— Source text —
For Labor Day Weekend, I decided to head over to Hells Canyon National Recreation Area. Since visiting the area last year, doing a large hike has been on my list of things I’ve been wanting to do. With some research, I decided to do the Seven Devils Loop, looping around the Seven Devils Mountains on the Idaho side of the canyon. Along with taking several side trips along the way, I had a difficult but amazing weekend of backpacking.
After finishing some work Friday morning, I packed up camp in Ketchum and hit the road. It was a long 6 hour drive through familiar to me area, marked by the occasional view of plumes of wildfire smoke rising into the air. Alas, I turned onto Seven Devils Road and took the long, narrow, steep grade gravel road all of the way up to Windy Saddle. The Seven Devils Campground was already full, but I snagged a spot at the Windy Saddle Trailhead and setup camp for the night.
Day One : Dry Diggins Lookout and sheep lake
Waking early Saturday morning, I put together my pack and set out on the trail around 7:30 AM.
The trail begins through a large area of burn scar, scattered with wildflowers and new undergrowth. Most of the wildflowers were well past their blooming season at this point, but the views down Hells Canyon afforded by the lack of fullness in the trees made for its own enjoyment. Coming up and over one of the first ridges, I could clearly see a small wildfire that the rangers had told me not to worry about. While the sky was rather clear for what I expected, it was a perfect highlight of the smokey conditions I have been seeing in the recent weeks spent around Idaho.
Continuing along, I was surprised to go through some thick, green forest. While the views within weren’t quite as dramatic, it was an unexpected, beautiful way to hike all of its own.
Alas, it didn’t feel like it really took long before I came to the junction leading towards Bernard Lakes and Dry Diggins Lookout. Making the turn, I headed out along the way. Bernard Lakes were surprisingly beautiful lakes, but even more, the views that began to open up as I made the climb to the lookout absolutely impressed me. Looking back, a wonderful view of the Seven Devils Mountains looming over Bernard Lakes was incredible, and looking forward, the Snake River carving its way through Hells Canyon was simply overwhelming.
I stopped and ate lunch on the steps of the lookout, enjoying the wonderful views in every direction around me. I took the time to climb up the lookout and walk around on the rickety and somewhat sketchy feeling walkway all around it, taking in all of the different views before packing back up and setting back up to loop back onto the main trail.
Reaching the main trail, I turned back North, headed towards the junction with a trail leading to Sheep Lake. I actually ended up passing the junction without realizing it, but quickly realized it and set up the way.
After stopping to enjoy Basin Lake, I ended up deciding to skip Shelf and Gem Lakes, heading instead straight to Sheep Lake. At Sheep Lake, I was surprised to see tons of other people. Most of my hike to get there, I saw very few other people out on the trails. However, trying to find a campsite around Sheep Lake proved nearly impossible due to the surprisingly large number of people around. Apparently, most had taken a route from Seven Devils Campground, around Mirror Lake, to get there; the route is significantly shorter and easier than what I had done to get there, and thus it had quickly filled from those arriving via that route.

Records of tool sessions
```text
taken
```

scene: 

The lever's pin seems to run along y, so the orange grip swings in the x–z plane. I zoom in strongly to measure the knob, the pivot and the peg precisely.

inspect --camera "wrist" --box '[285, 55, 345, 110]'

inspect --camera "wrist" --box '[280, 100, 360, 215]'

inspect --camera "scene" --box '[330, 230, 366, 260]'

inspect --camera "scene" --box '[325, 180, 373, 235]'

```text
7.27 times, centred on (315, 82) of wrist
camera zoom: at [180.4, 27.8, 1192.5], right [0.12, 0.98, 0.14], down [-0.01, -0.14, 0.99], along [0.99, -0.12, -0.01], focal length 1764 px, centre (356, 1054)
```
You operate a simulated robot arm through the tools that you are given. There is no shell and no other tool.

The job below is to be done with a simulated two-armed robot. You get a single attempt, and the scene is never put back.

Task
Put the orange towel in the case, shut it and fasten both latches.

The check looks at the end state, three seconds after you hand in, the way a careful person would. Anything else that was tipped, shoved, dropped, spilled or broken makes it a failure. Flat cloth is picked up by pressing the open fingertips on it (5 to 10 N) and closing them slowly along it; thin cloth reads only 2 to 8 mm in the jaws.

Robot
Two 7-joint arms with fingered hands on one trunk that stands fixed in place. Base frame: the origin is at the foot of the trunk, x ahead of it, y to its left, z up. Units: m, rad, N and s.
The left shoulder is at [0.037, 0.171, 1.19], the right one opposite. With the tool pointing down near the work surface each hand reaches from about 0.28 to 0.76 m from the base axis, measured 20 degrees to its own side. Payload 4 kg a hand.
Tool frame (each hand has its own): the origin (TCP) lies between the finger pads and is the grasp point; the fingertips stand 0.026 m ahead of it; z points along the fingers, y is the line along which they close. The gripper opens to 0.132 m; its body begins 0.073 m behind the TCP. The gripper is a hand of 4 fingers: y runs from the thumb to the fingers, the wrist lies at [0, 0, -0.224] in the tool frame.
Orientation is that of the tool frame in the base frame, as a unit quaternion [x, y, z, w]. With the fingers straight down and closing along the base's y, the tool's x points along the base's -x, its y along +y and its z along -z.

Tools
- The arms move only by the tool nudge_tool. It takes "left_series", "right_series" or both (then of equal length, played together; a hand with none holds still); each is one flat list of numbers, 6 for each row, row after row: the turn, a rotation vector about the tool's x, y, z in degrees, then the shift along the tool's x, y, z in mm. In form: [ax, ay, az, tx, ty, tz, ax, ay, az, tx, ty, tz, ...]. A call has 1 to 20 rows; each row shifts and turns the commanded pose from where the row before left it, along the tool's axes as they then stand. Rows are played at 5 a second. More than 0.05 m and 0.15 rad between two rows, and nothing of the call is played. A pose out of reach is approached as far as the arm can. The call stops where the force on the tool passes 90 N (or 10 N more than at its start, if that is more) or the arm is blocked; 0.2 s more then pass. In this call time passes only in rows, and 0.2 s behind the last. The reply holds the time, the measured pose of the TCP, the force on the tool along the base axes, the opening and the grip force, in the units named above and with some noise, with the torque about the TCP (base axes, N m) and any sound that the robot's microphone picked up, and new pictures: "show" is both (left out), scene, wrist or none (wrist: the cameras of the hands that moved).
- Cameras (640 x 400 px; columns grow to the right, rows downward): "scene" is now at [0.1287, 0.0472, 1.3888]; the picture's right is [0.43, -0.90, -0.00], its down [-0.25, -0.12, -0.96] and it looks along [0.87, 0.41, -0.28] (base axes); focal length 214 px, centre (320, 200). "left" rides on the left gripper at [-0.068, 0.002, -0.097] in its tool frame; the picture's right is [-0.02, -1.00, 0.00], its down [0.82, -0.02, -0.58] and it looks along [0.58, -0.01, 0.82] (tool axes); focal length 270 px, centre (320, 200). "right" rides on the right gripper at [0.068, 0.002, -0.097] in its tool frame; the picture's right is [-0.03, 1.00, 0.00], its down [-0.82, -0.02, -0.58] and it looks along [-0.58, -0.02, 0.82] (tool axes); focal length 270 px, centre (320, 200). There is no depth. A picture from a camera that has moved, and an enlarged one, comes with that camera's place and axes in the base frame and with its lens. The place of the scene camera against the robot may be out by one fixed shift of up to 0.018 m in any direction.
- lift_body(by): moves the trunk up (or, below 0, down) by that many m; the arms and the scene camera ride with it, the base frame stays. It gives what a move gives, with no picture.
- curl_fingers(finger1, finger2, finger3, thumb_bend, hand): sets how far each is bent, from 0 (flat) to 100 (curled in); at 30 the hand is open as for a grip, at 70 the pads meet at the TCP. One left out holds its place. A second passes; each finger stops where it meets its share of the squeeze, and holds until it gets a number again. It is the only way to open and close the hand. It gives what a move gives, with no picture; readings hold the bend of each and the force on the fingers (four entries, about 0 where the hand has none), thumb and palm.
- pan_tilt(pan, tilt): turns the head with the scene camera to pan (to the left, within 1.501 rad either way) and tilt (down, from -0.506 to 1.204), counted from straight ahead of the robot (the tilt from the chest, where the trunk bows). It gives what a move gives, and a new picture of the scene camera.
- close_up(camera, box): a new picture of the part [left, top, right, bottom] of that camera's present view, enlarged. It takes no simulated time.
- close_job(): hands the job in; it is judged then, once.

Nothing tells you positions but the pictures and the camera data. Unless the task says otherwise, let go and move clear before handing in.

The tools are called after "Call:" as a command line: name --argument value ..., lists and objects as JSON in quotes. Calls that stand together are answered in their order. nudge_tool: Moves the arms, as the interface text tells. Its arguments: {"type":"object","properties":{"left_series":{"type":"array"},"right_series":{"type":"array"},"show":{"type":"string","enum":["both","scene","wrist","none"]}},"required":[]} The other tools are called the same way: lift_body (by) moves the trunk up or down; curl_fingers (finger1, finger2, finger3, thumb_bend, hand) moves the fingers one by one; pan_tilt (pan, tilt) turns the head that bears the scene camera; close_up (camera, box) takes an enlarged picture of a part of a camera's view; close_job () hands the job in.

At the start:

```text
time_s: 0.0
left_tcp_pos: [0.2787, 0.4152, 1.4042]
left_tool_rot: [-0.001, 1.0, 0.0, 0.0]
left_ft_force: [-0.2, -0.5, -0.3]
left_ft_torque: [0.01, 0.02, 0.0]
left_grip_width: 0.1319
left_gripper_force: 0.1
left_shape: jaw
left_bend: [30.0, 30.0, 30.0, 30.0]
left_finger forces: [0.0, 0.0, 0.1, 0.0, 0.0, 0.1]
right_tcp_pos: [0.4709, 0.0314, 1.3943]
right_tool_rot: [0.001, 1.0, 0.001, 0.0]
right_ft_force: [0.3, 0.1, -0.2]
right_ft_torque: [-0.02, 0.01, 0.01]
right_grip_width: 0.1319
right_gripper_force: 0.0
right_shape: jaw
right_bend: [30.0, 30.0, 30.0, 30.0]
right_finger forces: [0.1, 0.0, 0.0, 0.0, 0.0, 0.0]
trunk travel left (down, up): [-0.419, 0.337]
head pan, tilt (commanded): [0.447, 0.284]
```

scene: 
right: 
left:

— Requirements —
Give the stretch of the source text that starts with "Continuing along, I" and ends with "of its own.", unchanged.

— Output of the task —
Continuing along, I was surprised to go through some thick, green forest. While the views within weren’t quite as dramatic, it was an unexpected, beautiful way to hike all of its own.